§ Problem to work on
Extract all of the data and reproduce it precisely.

§ Supplied information

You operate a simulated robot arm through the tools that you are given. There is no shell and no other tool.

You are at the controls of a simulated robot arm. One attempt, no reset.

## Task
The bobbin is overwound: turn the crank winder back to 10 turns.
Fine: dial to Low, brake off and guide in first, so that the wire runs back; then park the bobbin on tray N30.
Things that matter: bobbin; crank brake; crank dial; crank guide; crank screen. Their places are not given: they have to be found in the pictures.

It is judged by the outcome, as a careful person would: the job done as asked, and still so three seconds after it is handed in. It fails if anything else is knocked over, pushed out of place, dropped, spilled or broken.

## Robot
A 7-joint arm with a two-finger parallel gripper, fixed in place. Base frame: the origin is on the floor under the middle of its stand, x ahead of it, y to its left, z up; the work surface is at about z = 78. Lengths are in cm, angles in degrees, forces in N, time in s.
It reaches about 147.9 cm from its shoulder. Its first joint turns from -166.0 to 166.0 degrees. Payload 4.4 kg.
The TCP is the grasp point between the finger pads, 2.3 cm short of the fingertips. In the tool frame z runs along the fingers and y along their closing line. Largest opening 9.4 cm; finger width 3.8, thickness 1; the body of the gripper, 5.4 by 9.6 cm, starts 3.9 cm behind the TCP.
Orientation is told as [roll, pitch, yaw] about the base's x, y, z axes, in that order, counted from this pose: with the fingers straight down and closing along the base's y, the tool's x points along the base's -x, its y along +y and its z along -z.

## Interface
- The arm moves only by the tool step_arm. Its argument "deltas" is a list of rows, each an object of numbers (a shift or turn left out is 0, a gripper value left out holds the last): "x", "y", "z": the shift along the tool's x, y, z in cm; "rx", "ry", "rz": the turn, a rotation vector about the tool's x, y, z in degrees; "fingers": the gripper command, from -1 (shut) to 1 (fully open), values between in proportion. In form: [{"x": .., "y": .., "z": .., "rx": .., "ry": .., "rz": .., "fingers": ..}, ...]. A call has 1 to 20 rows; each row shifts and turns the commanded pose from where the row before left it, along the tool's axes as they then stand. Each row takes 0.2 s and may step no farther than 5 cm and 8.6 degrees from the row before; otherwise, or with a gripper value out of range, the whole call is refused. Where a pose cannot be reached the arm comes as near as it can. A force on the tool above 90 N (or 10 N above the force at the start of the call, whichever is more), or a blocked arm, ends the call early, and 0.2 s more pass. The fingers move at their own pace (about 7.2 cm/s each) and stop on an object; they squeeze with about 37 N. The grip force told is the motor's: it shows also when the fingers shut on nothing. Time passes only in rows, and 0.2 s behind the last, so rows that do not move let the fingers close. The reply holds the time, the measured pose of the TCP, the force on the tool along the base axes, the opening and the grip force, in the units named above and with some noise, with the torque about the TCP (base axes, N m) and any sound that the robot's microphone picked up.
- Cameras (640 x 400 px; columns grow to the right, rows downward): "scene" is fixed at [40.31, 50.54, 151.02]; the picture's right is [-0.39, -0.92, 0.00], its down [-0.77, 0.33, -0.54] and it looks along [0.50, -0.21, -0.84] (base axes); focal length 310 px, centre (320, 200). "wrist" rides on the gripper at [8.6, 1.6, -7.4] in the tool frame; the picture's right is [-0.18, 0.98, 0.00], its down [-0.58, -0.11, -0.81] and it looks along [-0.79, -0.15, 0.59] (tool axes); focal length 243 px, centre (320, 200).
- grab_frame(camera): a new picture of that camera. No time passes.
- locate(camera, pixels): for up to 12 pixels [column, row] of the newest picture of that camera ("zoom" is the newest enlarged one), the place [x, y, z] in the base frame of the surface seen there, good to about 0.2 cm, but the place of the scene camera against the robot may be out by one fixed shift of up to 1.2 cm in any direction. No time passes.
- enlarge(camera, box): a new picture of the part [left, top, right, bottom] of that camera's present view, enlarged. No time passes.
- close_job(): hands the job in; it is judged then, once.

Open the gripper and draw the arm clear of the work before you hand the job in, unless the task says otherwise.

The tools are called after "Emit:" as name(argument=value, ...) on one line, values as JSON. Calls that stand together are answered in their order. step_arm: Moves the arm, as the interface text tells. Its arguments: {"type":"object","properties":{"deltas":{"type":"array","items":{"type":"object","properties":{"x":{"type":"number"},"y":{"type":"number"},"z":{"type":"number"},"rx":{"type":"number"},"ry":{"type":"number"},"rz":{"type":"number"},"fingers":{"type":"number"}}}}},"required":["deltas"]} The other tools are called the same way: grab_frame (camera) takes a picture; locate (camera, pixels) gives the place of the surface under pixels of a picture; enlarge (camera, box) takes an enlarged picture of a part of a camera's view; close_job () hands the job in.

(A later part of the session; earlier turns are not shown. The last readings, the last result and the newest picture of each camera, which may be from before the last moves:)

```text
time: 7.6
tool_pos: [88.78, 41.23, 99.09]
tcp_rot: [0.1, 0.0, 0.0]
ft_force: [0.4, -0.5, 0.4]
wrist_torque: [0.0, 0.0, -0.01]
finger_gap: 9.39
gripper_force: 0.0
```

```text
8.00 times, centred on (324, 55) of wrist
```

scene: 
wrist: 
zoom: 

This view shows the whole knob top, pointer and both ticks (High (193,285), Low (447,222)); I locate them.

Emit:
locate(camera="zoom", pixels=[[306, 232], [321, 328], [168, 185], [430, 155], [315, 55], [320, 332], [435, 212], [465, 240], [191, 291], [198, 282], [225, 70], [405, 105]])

§ Exercise response
You operate a simulated robot arm through the tools that you are given. There is no shell and no other tool.

You are at the controls of a simulated robot arm. One attempt, no reset.

## Task
The bobbin is overwound: turn the crank winder back to 10 turns.
Fine: dial to Low, brake off and guide in first, so that the wire runs back; then park the bobbin on tray N30.
Things that matter: bobbin; crank brake; crank dial; crank guide; crank screen. Their places are not given: they have to be found in the pictures.

It is judged by the outcome, as a careful person would: the job done as asked, and still so three seconds after it is handed in. It fails if anything else is knocked over, pushed out of place, dropped, spilled or broken.

## Robot
A 7-joint arm with a two-finger parallel gripper, fixed in place. Base frame: the origin is on the floor under the middle of its stand, x ahead of it, y to its left, z up; the work surface is at about z = 78. Lengths are in cm, angles in degrees, forces in N, time in s.
It reaches about 147.9 cm from its shoulder. Its first joint turns from -166.0 to 166.0 degrees. Payload 4.4 kg.
The TCP is the grasp point between the finger pads, 2.3 cm short of the fingertips. In the tool frame z runs along the fingers and y along their closing line. Largest opening 9.4 cm; finger width 3.8, thickness 1; the body of the gripper, 5.4 by 9.6 cm, starts 3.9 cm behind the TCP.
Orientation is told as [roll, pitch, yaw] about the base's x, y, z axes, in that order, counted from this pose: with the fingers straight down and closing along the base's y, the tool's x points along the base's -x, its y along +y and its z along -z.

## Interface
- The arm moves only by the tool step_arm. Its argument "deltas" is a list of rows, each an object of numbers (a shift or turn left out is 0, a gripper value left out holds the last): "x", "y", "z": the shift along the tool's x, y, z in cm; "rx", "ry", "rz": the turn, a rotation vector about the tool's x, y, z in degrees; "fingers": the gripper command, from -1 (shut) to 1 (fully open), values between in proportion. In form: [{"x": .., "y": .., "z": .., "rx": .., "ry": .., "rz": .., "fingers": ..}, ...]. A call has 1 to 20 rows; each row shifts and turns the commanded pose from where the row before left it, along the tool's axes as they then stand. Each row takes 0.2 s and may step no farther than 5 cm and 8.6 degrees from the row before; otherwise, or with a gripper value out of range, the whole call is refused. Where a pose cannot be reached the arm comes as near as it can. A force on the tool above 90 N (or 10 N above the force at the start of the call, whichever is more), or a blocked arm, ends the call early, and 0.2 s more pass. The fingers move at their own pace (about 7.2 cm/s each) and stop on an object; they squeeze with about 37 N. The grip force told is the motor's: it shows also when the fingers shut on nothing. Time passes only in rows, and 0.2 s behind the last, so rows that do not move let the fingers close. The reply holds the time, the measured pose of the TCP, the force on the tool along the base axes, the opening and the grip force, in the units named above and with some noise, with the torque about the TCP (base axes, N m) and any sound that the robot's microphone picked up.
- Cameras (640 x 400 px; columns grow to the right, rows downward): "scene" is fixed at [40.31, 50.54, 151.02]; the picture's right is [-0.39, -0.92, 0.00], its down [-0.77, 0.33, -0.54] and it looks along [0.50, -0.21, -0.84] (base axes); focal length 310 px, centre (320, 200). "wrist" rides on the gripper at [8.6, 1.6, -7.4] in the tool frame; the picture's right is [-0.18, 0.98, 0.00], its down [-0.58, -0.11, -0.81] and it looks along [-0.79, -0.15, 0.59] (tool axes); focal length 243 px, centre (320, 200).
- grab_frame(camera): a new picture of that camera. No time passes.
- locate(camera, pixels): for up to 12 pixels [column, row] of the newest picture of that camera ("zoom" is the newest enlarged one), the place [x, y, z] in the base frame of the surface seen there, good to about 0.2 cm, but the place of the scene camera against the robot may be out by one fixed shift of up to 1.2 cm in any direction. No time passes.
- enlarge(camera, box): a new picture of the part [left, top, right, bottom] of that camera's present view, enlarged. No time passes.
- close_job(): hands the job in; it is judged then, once.

Open the gripper and draw the arm clear of the work before you hand the job in, unless the task says otherwise.

The tools are called after "Emit:" as name(argument=value, ...) on one line, values as JSON. Calls that stand together are answered in their order. step_arm: Moves the arm, as the interface text tells. Its arguments: {"type":"object","properties":{"deltas":{"type":"array","items":{"type":"object","properties":{"x":{"type":"number"},"y":{"type":"number"},"z":{"type":"number"},"rx":{"type":"number"},"ry":{"type":"number"},"rz":{"type":"number"},"fingers":{"type":"number"}}}}},"required":["deltas"]} The other tools are called the same way: grab_frame (camera) takes a picture; locate (camera, pixels) gives the place of the surface under pixels of a picture; enlarge (camera, box) takes an enlarged picture of a part of a camera's view; close_job () hands the job in.

(A later part of the session; earlier turns are not shown. The last readings, the last result and the newest picture of each camera, which may be from before the last moves:)

```text
time: 7.6
tool_pos: [88.78, 41.23, 99.09]
tcp_rot: [0.1, 0.0, 0.0]
ft_force: [0.4, -0.5, 0.4]
wrist_torque: [0.0, 0.0, -0.01]
finger_gap: 9.39
gripper_force: 0.0
```

```text
8.00 times, centred on (324, 55) of wrist
```

scene: 
wrist: 
zoom: 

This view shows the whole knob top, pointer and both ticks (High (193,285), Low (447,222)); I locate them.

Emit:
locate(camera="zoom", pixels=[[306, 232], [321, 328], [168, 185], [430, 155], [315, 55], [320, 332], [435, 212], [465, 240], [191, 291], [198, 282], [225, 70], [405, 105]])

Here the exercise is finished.